“Another Kind of Life” featured photographs of people living “on the margins,” as its subtitle would have it: teenagers shooting up in Tulsa, depicted by Larry Clark (1963); members of the Chicago Outlaw biker gang going on rides, by Danny Lyon (1963–66); a porkpie-hatted actor in a bathroom in Japan, by Daido Moriyama (1968); British teddy boys, by Chris Steele-Perkins (1976); an Indian eunuch, by Dayanita Singh (2001); muscular Nigerian men in tank tops and fringed skirts controlling muzzled hyenas, by Pieter Hugo (2007). All the photos on view were arresting for their subject matter; many were quite disturbing. Some were tragic. Paz Errázuriz’s series “La Manzana de Adán” (Adam’s Apple) shows transvestites (some of them prostitutes) in Chile in the 1980s, when the country was under Pinochet’s dictatorship. Most of Errázuriz’s subjects died young, victims of that regime or AIDS. In a 1987 image by Jim Goldberg, we see a boy in a window in San Francisco drawing a bead on a blurry pedestrian across the street. We don’t know if the gun was fired, but the title of the series to which the photograph belongs says enough: “Raised by Wolves.”
The phenomenon presented in “Another Kind of Life” is global and more than two generations old: people of all ages, ethnicities, genders, and sexual orientations existing as “outsiders” and “in opposition to conventional society,” surviving “against all odds,” “living on the run” (all quotes are from the exhibition catalogue). It is no fault of the photographers that the formulations beg the really important questions: If these are “outsiders,” who are the insiders? What is “conventional” society? “On the run” from what? If this is the “margin,” where’s the center? The answers would require another set of photographs and a different, more critical curatorial practice.

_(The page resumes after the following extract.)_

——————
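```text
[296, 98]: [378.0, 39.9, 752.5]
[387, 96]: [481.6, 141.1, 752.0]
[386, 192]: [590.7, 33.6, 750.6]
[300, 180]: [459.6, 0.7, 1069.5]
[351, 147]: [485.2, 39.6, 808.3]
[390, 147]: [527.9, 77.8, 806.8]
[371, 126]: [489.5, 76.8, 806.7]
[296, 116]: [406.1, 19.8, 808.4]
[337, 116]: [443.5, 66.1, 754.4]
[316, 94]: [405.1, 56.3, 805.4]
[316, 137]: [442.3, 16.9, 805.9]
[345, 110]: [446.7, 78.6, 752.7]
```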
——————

American bikers in the 1960s may have actually epitomized more than opposed mainstream ideas. They heralded the ersatz independence that underlay the country’s claims of global cultural superiority—a myth that would be canonized in Dennis Hopper’s film Easy Rider (1969). The drug users that Larry Clark photographed were in the avant-garde of an addiction epidemic that soon ravaged working-class and black communities across the country. The British teddy boys, whose culture combined rock music and aspects of Edwardian dress, have a history of revanchism that has survived and even thrived to this day. A mob of teddy boys attacked West Indians during the Notting Hill Riots of 1958, and the later generation that Steele-Perkins photographed mostly retained their predecessors’ racial animus. Today, many of them hold membership in the UK Independence Party. As for the worship of guns (featured in the photos of Clark, Goldberg, and Philippe Chancel)—well, nothing much needs to be said about that.
Subcultures, countercultures, unconventional cultures, outsider cultures, and liminal cultures all exist within the policed domain of capitalist culture. The latter generates and then subsumes the former, the better to discover, cultivate, and profit from new needs and desires. That doesn’t mean that political and cultural opposition doesn’t exist—it does, thank goodness. It just means that resistance can’t be inferred by dress, speech, and habitus. Instead, it must be measured in actions taken, whose effectiveness must be carefully evaluated over time. “Another Kind of Life” was a powerful exhibition and its pictures exposed to view many courageous, oppressed, proud, flamboyant, repellent, and tortured individuals and their communities. But don’t suppose they all represented lives lived “on the margins.”